Il malessere degli agricoltori ha le sue buone ragioni, riconducibili all’incertezza e alla scarsa redditività dell’attività agricola, stretta tra costi troppo alti e prezzi volatili e poco remunerativi, aggravata dai tanti vincoli da rispettare e dalla pesante burocrazia che ostacola l’accesso al sostegno pubblico. Ma come spesso accade in questi casi, le proteste sono apparse confuse e ambigue, tra i tanti comitati di lotta e i tanti “capi” autoproclamatisi e in polemica tra loro, nei molteplici temi evocati (i costi, i prezzi, il clima, l’accesso al credito, la burocrazia, i vincoli ambientali, la fiscalità), nei tanti interlocutori a cui si sono rivolte, con approccio più o meno ostile (il governo nazionale, l’UE, gli ambientalisti, le multinazionali, i consumatori, la grande distribuzione). Confusione e ambiguità accentuate dal fatto che le principali organizzazioni di rappresentanza degli agricoltori non hanno saputo o voluto incanalare la protesta su piattaforme e percorsi coerenti e in molti casi sono state esse stesse messe sotto accusa. 

In questo disordine si ritrovano molti temi classici delle rivendicazioni degli agricoltori, ma la questione più nuova, più rilevante e anche più controversa, riguarda la dialettica tra agricoltura e ambiente: più in particolare, la fase di transizione che interessa l’agricoltura e le relative politiche, chiamate a condizionare sempre più i propri obiettivi economico-sociali con i vincoli di natura ambientale.

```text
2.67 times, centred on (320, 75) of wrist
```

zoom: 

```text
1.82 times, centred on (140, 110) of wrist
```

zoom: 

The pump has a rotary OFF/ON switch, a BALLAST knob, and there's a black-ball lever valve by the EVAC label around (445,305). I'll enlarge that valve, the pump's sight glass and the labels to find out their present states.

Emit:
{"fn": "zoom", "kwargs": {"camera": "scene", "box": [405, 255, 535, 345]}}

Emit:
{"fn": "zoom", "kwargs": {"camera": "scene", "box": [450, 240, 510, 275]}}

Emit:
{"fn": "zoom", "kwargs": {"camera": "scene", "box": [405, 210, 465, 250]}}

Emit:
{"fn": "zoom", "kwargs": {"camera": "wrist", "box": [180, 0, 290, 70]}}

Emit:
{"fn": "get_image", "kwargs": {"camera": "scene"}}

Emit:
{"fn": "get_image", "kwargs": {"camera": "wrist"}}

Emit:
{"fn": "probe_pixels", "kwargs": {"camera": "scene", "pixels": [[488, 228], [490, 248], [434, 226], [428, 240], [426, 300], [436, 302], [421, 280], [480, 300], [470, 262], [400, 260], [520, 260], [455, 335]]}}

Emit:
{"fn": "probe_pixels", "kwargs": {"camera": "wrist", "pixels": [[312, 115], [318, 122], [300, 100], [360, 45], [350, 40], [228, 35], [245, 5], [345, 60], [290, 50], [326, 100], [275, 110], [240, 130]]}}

Ma prima di dire qualcosa su come questa questione impatta sulla politica agricola comune (Pac) dell’UE, è utile procedere con ordine, ricordando i principali snodi delle recenti vicende agricole.

L’innesco e le cause di fondo della protesta. La miccia che ha fatto esplodere la protesta si è accesa in Germania, dove gli agricoltori sono stati duramente colpiti dall’abolizione delle esenzioni fiscali sui carburanti, conseguente alla necessità di trovare risorse per finanziare gli aiuti all’Ucraina. La protesta degli agricoltori tedeschi è presto dilagata in Francia – dove pure la principale questione riguardava il livello di tassazione dei carburanti e, più in generale, la fiscalità in campo agricolo – per poi propagarsi in Spagna, in Italia e in altri Paesi.

Se questo è stato l’innesco, le cause di fondo della protesta rimandano, come si è detto, alla strutturale vulnerabilità dell’agricoltura, dovuta al cosiddetto cost-price squeeze che, specie nei periodi di inflazione, schiaccia il settore con fattori operanti a monte e a valle: a monte, il fatto di acquistare i propri input (sementi, fertilizzanti, antiparassitari, carburanti) a prezzi del tutto esogeni, imposti da soggetti dotati di enorme potere di mercato o addirittura governati da fattori geopolitici; a valle, il non avere la forza contrattuale per trasferire sui propri prezzi di vendita gli incrementi di costo e dunque essere – insieme ai consumatori – l’anello più debole della filiera dal campo alla tavola, nel cui ambito la quota di valore che resta agli agricoltori risulta sistematicamente compressa.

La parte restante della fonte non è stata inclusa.